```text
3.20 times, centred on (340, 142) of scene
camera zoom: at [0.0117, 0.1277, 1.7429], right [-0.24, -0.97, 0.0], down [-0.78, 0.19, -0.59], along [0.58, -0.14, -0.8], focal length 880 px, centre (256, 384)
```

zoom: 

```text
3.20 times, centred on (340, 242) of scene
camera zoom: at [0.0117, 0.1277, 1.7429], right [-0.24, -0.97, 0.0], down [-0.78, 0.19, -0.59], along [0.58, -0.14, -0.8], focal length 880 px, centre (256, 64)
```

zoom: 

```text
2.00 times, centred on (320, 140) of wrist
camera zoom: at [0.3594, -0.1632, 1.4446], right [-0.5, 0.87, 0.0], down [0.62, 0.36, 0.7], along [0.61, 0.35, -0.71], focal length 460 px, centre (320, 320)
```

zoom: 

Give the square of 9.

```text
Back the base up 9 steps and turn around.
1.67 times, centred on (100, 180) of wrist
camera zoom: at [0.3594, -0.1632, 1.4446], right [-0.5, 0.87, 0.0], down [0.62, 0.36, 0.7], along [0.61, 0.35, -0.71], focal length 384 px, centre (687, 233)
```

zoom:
·····
**Instruction:** Reproduce each line verbatim.

**Solution for this exercise:**
```text
3.20 times, centred on (340, 142) of scene
camera zoom: at [0.0117, 0.1277, 1.7429], right [-0.24, -0.97, 0.0], down [-0.78, 0.19, -0.59], along [0.58, -0.14, -0.8], focal length 880 px, centre (256, 384)
```

zoom: 

```text
3.20 times, centred on (340, 242) of scene
camera zoom: at [0.0117, 0.1277, 1.7429], right [-0.24, -0.97, 0.0], down [-0.78, 0.19, -0.59], along [0.58, -0.14, -0.8], focal length 880 px, centre (256, 64)
```

zoom: 

```text
2.00 times, centred on (320, 140) of wrist
camera zoom: at [0.3594, -0.1632, 1.4446], right [-0.5, 0.87, 0.0], down [0.62, 0.36, 0.7], along [0.61, 0.35, -0.71], focal length 460 px, centre (320, 320)
```

zoom: 

Give the square of 9.

```text
Back the base up 9 steps and turn around.
1.67 times, centred on (100, 180) of wrist
camera zoom: at [0.3594, -0.1632, 1.4446], right [-0.5, 0.87, 0.0], down [0.62, 0.36, 0.7], along [0.61, 0.35, -0.71], focal length 384 px, centre (687, 233)
```

zoom:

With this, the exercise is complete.